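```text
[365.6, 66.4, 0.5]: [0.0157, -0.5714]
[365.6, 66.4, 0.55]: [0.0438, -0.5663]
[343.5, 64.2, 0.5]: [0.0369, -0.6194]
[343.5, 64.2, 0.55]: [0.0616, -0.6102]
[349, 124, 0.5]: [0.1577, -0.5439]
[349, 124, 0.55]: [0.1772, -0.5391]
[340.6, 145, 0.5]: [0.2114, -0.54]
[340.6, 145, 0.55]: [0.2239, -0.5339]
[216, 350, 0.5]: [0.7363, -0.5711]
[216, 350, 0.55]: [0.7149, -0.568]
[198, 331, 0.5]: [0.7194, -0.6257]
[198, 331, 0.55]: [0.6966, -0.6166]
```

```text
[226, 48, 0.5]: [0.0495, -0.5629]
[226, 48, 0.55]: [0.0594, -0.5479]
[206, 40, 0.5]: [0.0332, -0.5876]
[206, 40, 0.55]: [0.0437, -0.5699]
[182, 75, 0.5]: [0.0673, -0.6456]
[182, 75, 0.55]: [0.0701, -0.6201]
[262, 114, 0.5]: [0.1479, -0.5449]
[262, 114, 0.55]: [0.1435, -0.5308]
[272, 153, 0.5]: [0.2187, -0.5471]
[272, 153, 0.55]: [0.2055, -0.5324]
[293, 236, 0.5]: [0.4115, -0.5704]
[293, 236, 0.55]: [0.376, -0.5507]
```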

Instruction:
Please output the entire listing exactly as it stands.

Answer to the problem:
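```text
[365.6, 66.4, 0.5]: [0.0157, -0.5714]
[365.6, 66.4, 0.55]: [0.0438, -0.5663]
[343.5, 64.2, 0.5]: [0.0369, -0.6194]
[343.5, 64.2, 0.55]: [0.0616, -0.6102]
[349, 124, 0.5]: [0.1577, -0.5439]
[349, 124, 0.55]: [0.1772, -0.5391]
[340.6, 145, 0.5]: [0.2114, -0.54]
[340.6, 145, 0.55]: [0.2239, -0.5339]
[216, 350, 0.5]: [0.7363, -0.5711]
[216, 350, 0.55]: [0.7149, -0.568]
[198, 331, 0.5]: [0.7194, -0.6257]
[198, 331, 0.55]: [0.6966, -0.6166]
```

```text
[226, 48, 0.5]: [0.0495, -0.5629]
[226, 48, 0.55]: [0.0594, -0.5479]
[206, 40, 0.5]: [0.0332, -0.5876]
[206, 40, 0.55]: [0.0437, -0.5699]
[182, 75, 0.5]: [0.0673, -0.6456]
[182, 75, 0.55]: [0.0701, -0.6201]
[262, 114, 0.5]: [0.1479, -0.5449]
[262, 114, 0.55]: [0.1435, -0.5308]
[272, 153, 0.5]: [0.2187, -0.5471]
[272, 153, 0.55]: [0.2055, -0.5324]
[293, 236, 0.5]: [0.4115, -0.5704]
[293, 236, 0.55]: [0.376, -0.5507]
```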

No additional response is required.